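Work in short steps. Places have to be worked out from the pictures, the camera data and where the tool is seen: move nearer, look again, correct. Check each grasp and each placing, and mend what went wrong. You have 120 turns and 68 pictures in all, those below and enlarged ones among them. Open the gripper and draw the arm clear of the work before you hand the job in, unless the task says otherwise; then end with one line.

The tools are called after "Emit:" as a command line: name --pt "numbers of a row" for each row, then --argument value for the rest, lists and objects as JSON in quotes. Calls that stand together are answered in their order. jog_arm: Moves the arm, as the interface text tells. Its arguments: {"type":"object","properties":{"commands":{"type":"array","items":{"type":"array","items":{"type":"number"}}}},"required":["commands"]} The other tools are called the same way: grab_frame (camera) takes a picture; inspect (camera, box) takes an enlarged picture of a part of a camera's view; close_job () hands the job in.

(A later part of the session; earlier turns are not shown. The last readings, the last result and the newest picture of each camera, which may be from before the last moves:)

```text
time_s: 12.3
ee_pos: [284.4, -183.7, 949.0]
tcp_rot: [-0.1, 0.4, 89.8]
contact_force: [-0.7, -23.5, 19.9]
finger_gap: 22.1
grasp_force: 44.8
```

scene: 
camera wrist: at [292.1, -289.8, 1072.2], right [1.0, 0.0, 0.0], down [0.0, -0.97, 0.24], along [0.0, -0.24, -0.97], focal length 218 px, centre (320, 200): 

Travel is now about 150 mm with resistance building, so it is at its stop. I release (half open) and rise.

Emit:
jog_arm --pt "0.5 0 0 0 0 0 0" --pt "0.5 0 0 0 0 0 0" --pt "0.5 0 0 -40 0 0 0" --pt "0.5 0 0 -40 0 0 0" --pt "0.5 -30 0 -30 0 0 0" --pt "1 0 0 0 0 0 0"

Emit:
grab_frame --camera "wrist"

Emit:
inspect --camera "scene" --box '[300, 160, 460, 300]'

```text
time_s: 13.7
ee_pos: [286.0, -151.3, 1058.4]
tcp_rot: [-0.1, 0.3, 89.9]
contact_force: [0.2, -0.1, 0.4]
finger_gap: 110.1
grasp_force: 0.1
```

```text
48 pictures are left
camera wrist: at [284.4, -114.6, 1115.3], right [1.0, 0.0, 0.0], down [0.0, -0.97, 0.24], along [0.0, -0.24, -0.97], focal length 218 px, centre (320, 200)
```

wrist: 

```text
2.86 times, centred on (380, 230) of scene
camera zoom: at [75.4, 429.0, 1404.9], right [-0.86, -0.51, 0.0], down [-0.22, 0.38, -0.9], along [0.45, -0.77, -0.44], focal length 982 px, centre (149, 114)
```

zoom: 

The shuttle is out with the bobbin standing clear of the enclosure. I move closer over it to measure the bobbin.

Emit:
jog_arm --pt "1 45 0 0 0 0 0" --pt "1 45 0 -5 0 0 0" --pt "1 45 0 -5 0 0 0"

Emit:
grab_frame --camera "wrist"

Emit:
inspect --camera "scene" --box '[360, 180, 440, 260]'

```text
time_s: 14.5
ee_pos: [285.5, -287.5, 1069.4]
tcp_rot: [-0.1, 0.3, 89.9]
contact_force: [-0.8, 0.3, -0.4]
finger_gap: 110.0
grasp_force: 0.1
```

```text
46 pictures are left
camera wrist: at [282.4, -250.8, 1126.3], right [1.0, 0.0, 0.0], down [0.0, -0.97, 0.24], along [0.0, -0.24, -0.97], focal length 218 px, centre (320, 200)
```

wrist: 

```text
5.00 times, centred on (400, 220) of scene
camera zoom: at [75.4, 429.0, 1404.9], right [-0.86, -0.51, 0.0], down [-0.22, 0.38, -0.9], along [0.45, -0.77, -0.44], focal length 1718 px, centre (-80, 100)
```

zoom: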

#### Your objective:
Locate all lines that include the word "turns" and copy them out.

#### Task response:
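Work in short steps. Places have to be worked out from the pictures, the camera data and where the tool is seen: move nearer, look again, correct. Check each grasp and each placing, and mend what went wrong. You have 120 turns and 68 pictures in all, those below and enlarged ones among them. Open the gripper and draw the arm clear of the work before you hand the job in, unless the task says otherwise; then end with one line.
(A later part of the session; earlier turns are not shown. The last readings, the last result and the newest picture of each camera, which may be from before the last moves:)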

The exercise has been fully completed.